Hitting Theater Hard: The Loss of Subscribers Who Went to Everything

“There’s so much going on with the ‘ought-to-see-this-because-you’re-going-to-be-taught-a-lesson’ stuff, and I’m OK with that, but part of me thinks we’re going a little overboard, and I need to have some fun,” said Melissa Ortuno, 61, of Queens. She describes herself as a frequent theatergoer — she has already seen 17 shows this year — but finds herself now preferring to purchase tickets for individual shows, rather than subscriptions. “I want to take a shot, but I don’t want to be dictated to. And this way I can buy what I want.”

But there are other reasons subscribers have stepped away, including age. “We’re all old, that’s the problem,” said Happy Shipley, 77, of Erwinna, Pa., who decided to renew her subscription at the Bucks County Playhouse, but sees others making a different choice. “Many of them don’t stay up late anymore; they’re anxious about parking, walking, crime, public transportation, increased need of restrooms, you name it.”

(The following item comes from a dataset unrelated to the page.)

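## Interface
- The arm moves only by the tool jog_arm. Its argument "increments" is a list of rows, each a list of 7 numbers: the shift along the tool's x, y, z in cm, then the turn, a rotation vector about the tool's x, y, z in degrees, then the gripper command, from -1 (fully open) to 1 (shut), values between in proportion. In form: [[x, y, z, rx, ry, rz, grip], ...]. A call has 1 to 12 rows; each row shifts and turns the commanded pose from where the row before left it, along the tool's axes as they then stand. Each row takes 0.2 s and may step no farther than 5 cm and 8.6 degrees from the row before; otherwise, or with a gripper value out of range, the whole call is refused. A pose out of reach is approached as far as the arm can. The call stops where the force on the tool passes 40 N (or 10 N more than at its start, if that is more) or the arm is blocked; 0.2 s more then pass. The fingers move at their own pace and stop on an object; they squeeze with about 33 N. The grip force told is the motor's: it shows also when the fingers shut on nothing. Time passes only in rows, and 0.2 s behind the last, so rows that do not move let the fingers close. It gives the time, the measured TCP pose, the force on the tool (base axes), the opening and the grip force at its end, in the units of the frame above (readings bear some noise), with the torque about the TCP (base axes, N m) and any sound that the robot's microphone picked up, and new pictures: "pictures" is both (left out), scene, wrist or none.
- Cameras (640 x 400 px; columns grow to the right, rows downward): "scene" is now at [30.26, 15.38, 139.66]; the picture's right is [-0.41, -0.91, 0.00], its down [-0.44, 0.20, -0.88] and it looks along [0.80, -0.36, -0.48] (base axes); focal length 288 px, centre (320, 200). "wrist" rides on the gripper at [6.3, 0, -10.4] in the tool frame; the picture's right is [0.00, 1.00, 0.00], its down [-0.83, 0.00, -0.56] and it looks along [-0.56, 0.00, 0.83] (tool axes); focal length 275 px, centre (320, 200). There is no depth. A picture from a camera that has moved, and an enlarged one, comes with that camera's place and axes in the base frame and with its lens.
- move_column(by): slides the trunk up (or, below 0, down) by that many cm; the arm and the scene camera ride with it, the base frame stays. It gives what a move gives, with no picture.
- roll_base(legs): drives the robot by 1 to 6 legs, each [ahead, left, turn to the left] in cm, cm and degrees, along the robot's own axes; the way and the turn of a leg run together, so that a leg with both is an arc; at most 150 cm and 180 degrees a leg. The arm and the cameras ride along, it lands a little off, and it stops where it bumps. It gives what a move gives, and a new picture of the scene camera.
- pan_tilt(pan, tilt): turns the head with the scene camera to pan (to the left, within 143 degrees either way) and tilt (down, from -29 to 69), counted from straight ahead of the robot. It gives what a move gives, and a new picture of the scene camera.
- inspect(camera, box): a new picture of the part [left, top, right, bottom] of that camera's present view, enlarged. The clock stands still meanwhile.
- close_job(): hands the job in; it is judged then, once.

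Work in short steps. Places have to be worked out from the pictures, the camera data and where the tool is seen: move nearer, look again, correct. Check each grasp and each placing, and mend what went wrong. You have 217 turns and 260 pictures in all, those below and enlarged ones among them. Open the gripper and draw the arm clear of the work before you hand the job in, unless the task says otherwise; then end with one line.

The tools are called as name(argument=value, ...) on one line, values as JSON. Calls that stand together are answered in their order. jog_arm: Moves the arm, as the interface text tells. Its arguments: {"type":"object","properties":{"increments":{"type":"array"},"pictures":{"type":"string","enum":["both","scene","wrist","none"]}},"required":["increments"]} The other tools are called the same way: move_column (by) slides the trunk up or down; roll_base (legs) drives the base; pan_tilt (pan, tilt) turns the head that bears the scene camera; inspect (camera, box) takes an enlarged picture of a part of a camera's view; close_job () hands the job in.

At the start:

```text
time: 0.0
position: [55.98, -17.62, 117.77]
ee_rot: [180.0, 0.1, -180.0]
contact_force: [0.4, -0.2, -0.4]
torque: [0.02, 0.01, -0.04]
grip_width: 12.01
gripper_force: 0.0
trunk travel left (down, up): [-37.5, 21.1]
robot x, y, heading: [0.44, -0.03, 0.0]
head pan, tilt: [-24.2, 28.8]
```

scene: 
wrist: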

Arts administrators say that many people who were previously frequent theatergoers remain fans of the art form, but now attend less frequently, a phenomenon confirmed in interviews with supersubscribers — culture vultures who had multiple subscriptions — who say they are scaling back.

Lisa-Karyn Davidoff, 63, of Manhattan, subscribed to 10 theaters before the pandemic; now she is far more choosy, citing a combination of health concerns and reassessed priorities. “If there’s a great cast or something I can’t miss,” she said, “I will go.” Rena Tobey, a 64-year-old New Yorker, had at least 12 theater subscriptions before the pandemic, and now has none, citing an ongoing concern about catching Covid in crowds, a new appreciation for television and streaming, and a sense that theaters are programming shows for people other than her. “For many years, I’ve pushed my boundaries, and I’m just at a point where I don’t want to do it anymore.”

And Jeanne Ryan Wolfson, a 67-year-old from Rockville, Md., who had four performing arts subscriptions prepandemic, is just finding she likes an à la carte approach to ticket purchasing; she kept two of her previous subscriptions, dropped two, and added a new one. “I was paying a lot of money for the subscriptions, and some of the productions within those packages were a bit disappointing or might not have the wow factor I was looking for,” she said. “I think what I want to do is pick and choose.”